May Day Mysteries!
Sometimes you might ask a question to the world—a rhetorical question as they are often called—and then, mysteriously, an answer materializes. I am pleased to be able to report that Old Ken has recently enjoyed this experience at the May Day festivities in Oxford.
Now, as part of my enrollment in LearningQuest 2005, Old Ken has recently been reading about the English "festival calendar" and its fate in the sixteenth and seventeenth centuries. According to what I have read, celebration of May Day can first be traced by documentary record to the late medieval period. Then, celebrants would repair to the woods before dawn, returning with greenery and flowers with which to deck out the village. Although the May pole dancing that we now associate with the day seems not then to have been in use, other (perhaps less directly phallic) tributes to this fertility rite were widespread including theatrical performances of Robin Hood stories and displays of morris dancing.
As you will clearly see from the accompanying photographs, some salient connection with these ancient practices certainly still seems to be evident in 2005 Oxford. The pale, pink light reflecting off the eastern face of the Magdalen College tower (in the first picture) indeed testifies to the fact that Old Ken was there, along with thousands of other revellers before dawn, eager to propitiate the fertility gods.
While much is made of the exploits of the few souls who annually leap from Magdalen College bridge into the shallow, goose-feces-infested waters of the River Cherwell some twenty feet below, Old Ken was struck by the atavistic character of the celebrations—the primordial atmosphere signalled by ritual implements like the "skull and horns" of the Oxford ox decked out in garlands of flowers and the uncanny, animated shrub known as "Jack o'the Green" or simply "the green man" (the latter may be seen above).
Nor was morris dancing in any short supply.

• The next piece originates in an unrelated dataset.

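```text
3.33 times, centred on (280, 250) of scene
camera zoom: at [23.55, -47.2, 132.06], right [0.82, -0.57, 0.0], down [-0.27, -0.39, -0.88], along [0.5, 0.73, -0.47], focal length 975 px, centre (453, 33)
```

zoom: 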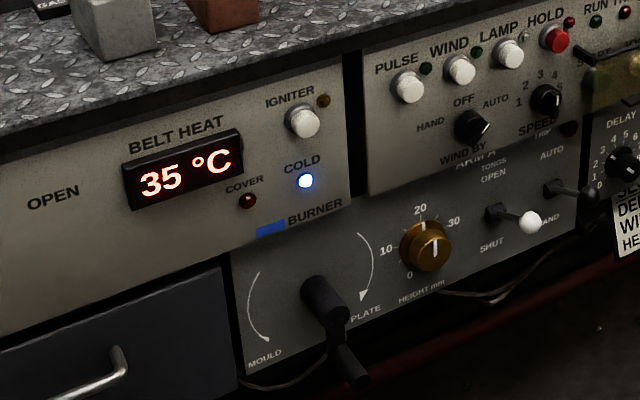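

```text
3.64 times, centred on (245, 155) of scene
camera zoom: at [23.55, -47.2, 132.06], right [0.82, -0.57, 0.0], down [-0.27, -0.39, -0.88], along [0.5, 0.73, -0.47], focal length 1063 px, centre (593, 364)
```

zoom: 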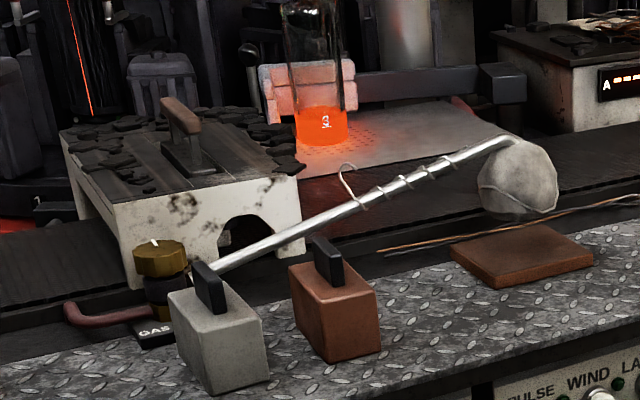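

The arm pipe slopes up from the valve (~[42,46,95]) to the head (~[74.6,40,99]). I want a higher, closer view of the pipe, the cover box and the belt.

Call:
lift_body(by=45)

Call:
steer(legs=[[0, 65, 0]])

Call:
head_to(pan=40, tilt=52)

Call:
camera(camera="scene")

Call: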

As Old Ken was lucky enough to observe, Radcliffe Square (which surrounds the impressive circular Radcliffe Camera, whose rusticated porticoes feature prominently in the next few images) was overtaken by morris troupes. Now, I had always worked on the assumption that morris dancers were a rather dour, humorless lot. Not so with these! With great whoops and agility, they would dance about, whacking each other with sticks to the tune of an accordion, whistle and the tinkling of the bells adorning their costumes.
Yet, attending to the festive costumes, my eye was caught by the dress of the morris dancer at the center of the picture above, with his back turned to us. Clearly, he has a clue very important to our ongoing inquiries into squirrels and their clandestine activities dangling down from the back of his cap. Alongside a collection of pheasant feathers sufficiently majestic as to impress the likes of Hyacinthe Bucket or, more recently, Camilla Parker-Bowles, this dancer clearly has a squirrel tail integrated into his chapeau. Ever committed to skeptical comportment to the evidence of the senses and experimental methods in general, Old Ken can reassure you that I not only saw but actually fondled this tail as the dancer went past. In any case, what this clearly tells us is that he is secret squirrel. Case closed!
Basking in the glow of this revelation, I felt not unlike the eastern face of the Bodleian Library warming in the rising sun of May morning.
And there, interestingly enough, I saw a famous anthropologist chatting with a man, eating a piece of cake out of a sword. Will these mysteries never cease?